[Data block]:
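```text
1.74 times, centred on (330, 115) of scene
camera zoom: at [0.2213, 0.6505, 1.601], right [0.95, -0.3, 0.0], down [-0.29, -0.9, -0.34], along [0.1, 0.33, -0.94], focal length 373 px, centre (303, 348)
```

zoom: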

[Given exercise]: Type out the material again exactly as presented.

[Response to the exercise]:
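```text
1.74 times, centred on (330, 115) of scene
camera zoom: at [0.2213, 0.6505, 1.601], right [0.95, -0.3, 0.0], down [-0.29, -0.9, -0.34], along [0.1, 0.33, -0.94], focal length 373 px, centre (303, 348)
```

zoom: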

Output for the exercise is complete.